Bear Gap Trail Junction (2329) to campsite at mile 2352
In the afternoon the lush green northwestern forest gives way to yet another desolate burn area. Any livable ecosystem has been scorched away, taking with it all animals and their corresponding calls. What is left is the creaking of dead trees, sharp snaps of falling branches ricochet through the air undisturbed by anything living. A single stream makes a valiant effort at life, florescent green leaves spring from along the bank. Their inherent liveliness standing in stark contrast to the black earth.
In the silence I think back to something another hiker told me at Trail Days. How they were frustrated by the number of burns they’d walked through in Oregon, calling them pointless, and wasteful. They believed like so many do, that fires are purely distructive and lack any benefit. This hiker, like myself, had likely been raised on Smokey Bear telling them that the only way to protect the forest was to eliminate any wild fires. But they, like myself and perhaps you too dear reader, have largely been misinformed, and are only now coming to recognize how foolish our understanding of fires have historically been.
For those of you who were raised in the west, this is likely a familiar story. If that’s you, then feel free to skip ahead a paragraph. Otherwise read on, you might just learn something. The current dictum of aggressive fire suppression which the National Forest Service so vehemently upholds is largely a reaction to The Big Burn, the largest fire in American history which in 1910 burned 3,000,000 achers of land in the Rockey Mountains in Colorado, Montana, and Idaho. The fire killed 86 people. In response the Forest Service adopted a policy which sought to extinguish wildfires as quickly as possible. Smokey Bear was introduced to the world as the friendly face of wildfire suppression, telling the American people that a healthy forest was one that never burned. Unfortunately, Smokey was wrong, the USFS was wrong, and only in recent years have people come to accept that forest fires are in integral part of forest health—that seeking to control every wild burn is perhaps the worst thing we could have done for the health of our forests.

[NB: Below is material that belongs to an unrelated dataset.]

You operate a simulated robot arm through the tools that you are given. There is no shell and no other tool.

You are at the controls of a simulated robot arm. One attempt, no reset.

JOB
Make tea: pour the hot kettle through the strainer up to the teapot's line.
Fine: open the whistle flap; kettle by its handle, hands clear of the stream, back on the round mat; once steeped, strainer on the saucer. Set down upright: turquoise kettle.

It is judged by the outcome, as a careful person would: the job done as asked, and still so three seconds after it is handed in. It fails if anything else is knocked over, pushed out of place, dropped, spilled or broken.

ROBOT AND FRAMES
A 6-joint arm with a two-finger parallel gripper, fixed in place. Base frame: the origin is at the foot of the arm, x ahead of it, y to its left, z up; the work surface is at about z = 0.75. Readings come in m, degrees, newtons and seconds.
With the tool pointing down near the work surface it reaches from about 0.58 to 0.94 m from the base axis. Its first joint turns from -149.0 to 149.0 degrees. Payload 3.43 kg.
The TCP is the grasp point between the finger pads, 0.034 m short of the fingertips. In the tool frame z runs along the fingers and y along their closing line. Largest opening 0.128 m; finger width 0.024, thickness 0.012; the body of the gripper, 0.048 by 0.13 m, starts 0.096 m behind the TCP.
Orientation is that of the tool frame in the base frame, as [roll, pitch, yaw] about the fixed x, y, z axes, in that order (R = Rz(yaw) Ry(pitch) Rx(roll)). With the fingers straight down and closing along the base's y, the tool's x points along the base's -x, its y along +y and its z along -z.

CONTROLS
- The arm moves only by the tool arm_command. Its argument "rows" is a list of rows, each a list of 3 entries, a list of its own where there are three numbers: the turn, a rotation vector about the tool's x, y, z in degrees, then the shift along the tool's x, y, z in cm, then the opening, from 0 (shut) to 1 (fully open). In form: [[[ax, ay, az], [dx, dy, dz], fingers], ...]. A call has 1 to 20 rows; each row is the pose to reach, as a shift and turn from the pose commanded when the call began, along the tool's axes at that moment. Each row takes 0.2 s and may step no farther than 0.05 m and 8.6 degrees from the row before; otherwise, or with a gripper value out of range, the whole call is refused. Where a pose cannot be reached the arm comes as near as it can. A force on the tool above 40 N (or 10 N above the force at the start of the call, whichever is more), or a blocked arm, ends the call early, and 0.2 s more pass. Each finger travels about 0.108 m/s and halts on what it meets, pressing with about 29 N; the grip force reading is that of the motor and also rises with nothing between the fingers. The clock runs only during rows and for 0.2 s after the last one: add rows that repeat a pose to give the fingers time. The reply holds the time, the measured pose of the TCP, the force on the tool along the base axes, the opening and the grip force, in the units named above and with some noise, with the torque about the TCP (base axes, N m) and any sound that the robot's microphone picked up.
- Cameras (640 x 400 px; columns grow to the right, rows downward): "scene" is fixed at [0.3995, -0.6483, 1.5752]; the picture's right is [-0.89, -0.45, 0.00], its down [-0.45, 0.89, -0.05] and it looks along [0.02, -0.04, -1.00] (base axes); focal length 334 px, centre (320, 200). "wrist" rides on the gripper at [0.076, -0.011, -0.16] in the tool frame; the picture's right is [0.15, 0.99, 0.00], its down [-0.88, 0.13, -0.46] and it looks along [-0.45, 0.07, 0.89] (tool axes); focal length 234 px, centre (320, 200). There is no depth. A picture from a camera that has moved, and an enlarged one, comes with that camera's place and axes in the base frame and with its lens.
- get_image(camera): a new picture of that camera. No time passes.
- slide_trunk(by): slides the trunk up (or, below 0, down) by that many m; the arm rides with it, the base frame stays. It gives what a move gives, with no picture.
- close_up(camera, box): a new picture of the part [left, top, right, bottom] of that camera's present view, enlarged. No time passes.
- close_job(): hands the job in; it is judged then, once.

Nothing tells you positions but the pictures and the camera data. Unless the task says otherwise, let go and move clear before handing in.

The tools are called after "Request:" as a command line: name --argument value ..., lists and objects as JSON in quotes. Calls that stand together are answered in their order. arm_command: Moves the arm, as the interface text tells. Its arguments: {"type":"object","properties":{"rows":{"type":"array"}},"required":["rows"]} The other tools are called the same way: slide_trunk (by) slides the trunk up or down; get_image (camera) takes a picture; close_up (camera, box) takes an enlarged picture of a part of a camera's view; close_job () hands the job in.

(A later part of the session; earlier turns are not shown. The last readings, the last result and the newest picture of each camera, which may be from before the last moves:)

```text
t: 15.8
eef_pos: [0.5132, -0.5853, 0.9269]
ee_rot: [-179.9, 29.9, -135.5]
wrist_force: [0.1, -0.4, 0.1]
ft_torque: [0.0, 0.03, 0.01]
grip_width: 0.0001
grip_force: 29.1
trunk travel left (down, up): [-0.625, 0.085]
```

This new understanding of the necessity of forest fires for the health of the forest ecosystem is representative of a larger shift in human awareness, albeit one that has been slow to catch on. The realization that nature does not exist for human domination. That the frustration one might feel while hiking through their twentieth burn of the trail is so minuscule when viewed in comparison to the health of the natural world around us as to be laughable. In the crudest sense, it’s simply not about you, about us. This world is not ours for the taking or making, but rather if we are to survive as a species we must learn to live in symbiosis with the world around us. As humans we are overly skilled at placing ourselves at the center of the universe, but it’s a tendency that we’ll have to overcome.
In the final miles of the day I hike through a sick forest. Blowdowns and deadfalls clutter the understory, competing for room with saplings and dense bushes, all shaded by the bigger trees looming overhead, blocking much of the sunlight from reaching the ground. My pathway is only clear due to the countless hours of volunteer trail crews. I wonder when the last time this area saw a fire, and how massive and destructive the next one might be, with every square inch of ground cluttered with drying kindling. Like an old body that can no longer fight off an illness, so too will the next ember to find this land be fatally consuming. But then again, all things die. And only when compared to our brief human lives is the lifespan of a forest a tragedy.